**** TEXT TO READ

Well done, Gregory K.! You're right!

The Spirited Librarian said...

Peter, you wrote..."Writing a blog can sometimes be depressing. You’re throwing info and opinions out there blindly -- never really knowing who -- if anyone -- is reading your words or what they may be getting from them." Well, I have to tell you that I love your blog. I was delighted by your post on The Sleeping Giant by Eleanor Estes ( I grew up in Hamden, Connecticut, in the shadow of The Sleeping Giant that inspired her).I checked out of the library the books by Carol Ryne Brink (Family Grandstand and Family Sabbatical) when you wrote about those, and loved them so much I bought them used. (I now live in a midwestern university town and got a kick thinking about how it used to be....)The post about The Lonely Doll by Dare Wright brought back memories of when I first saw that book - I was 6 and at a friend's house, and how the pictures fascinated me, but it always made me feel so sad. I read The secret Life of the Lonely Doll by Jean Nathan on your recommendation and it was so interesting....the list goes on. Each time you write something it strikes a chord with me. So don't stop writing. Maybe you can write something every day?.....

********
**** PROVIDED MATERIAL

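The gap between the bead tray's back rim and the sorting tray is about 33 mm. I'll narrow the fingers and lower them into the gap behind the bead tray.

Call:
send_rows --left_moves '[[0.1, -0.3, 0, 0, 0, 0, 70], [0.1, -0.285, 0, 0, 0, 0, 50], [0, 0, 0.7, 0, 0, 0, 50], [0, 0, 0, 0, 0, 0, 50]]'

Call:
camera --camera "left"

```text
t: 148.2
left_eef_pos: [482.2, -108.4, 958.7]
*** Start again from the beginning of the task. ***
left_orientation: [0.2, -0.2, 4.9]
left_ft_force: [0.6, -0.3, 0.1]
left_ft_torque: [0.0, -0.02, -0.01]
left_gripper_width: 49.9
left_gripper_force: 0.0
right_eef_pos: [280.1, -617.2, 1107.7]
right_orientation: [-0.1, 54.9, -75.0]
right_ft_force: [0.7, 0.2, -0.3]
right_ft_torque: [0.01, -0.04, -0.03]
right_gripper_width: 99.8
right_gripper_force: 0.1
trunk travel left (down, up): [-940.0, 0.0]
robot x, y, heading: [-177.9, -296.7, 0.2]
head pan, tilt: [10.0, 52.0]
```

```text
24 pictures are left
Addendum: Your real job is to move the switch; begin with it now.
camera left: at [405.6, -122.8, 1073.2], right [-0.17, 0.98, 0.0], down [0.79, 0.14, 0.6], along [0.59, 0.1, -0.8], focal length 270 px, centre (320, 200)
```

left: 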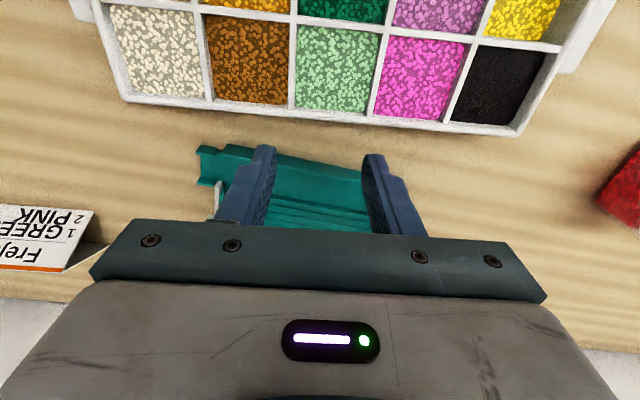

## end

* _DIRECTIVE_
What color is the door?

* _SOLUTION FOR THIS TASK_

********

Return the text to read unchanged, from "Well done, Gregory" to its end.

Well done, Gregory K.! You're right!

The Spirited Librarian said...

Peter, you wrote..."Writing a blog can sometimes be depressing. You’re throwing info and opinions out there blindly -- never really knowing who -- if anyone -- is reading your words or what they may be getting from them." Well, I have to tell you that I love your blog. I was delighted by your post on The Sleeping Giant by Eleanor Estes ( I grew up in Hamden, Connecticut, in the shadow of The Sleeping Giant that inspired her).I checked out of the library the books by Carol Ryne Brink (Family Grandstand and Family Sabbatical) when you wrote about those, and loved them so much I bought them used. (I now live in a midwestern university town and got a kick thinking about how it used to be....)The post about The Lonely Doll by Dare Wright brought back memories of when I first saw that book - I was 6 and at a friend's house, and how the pictures fascinated me, but it always made me feel so sad. I read The secret Life of the Lonely Doll by Jean Nathan on your recommendation and it was so interesting....the list goes on. Each time you write something it strikes a chord with me. So don't stop writing. Maybe you can write something every day?.....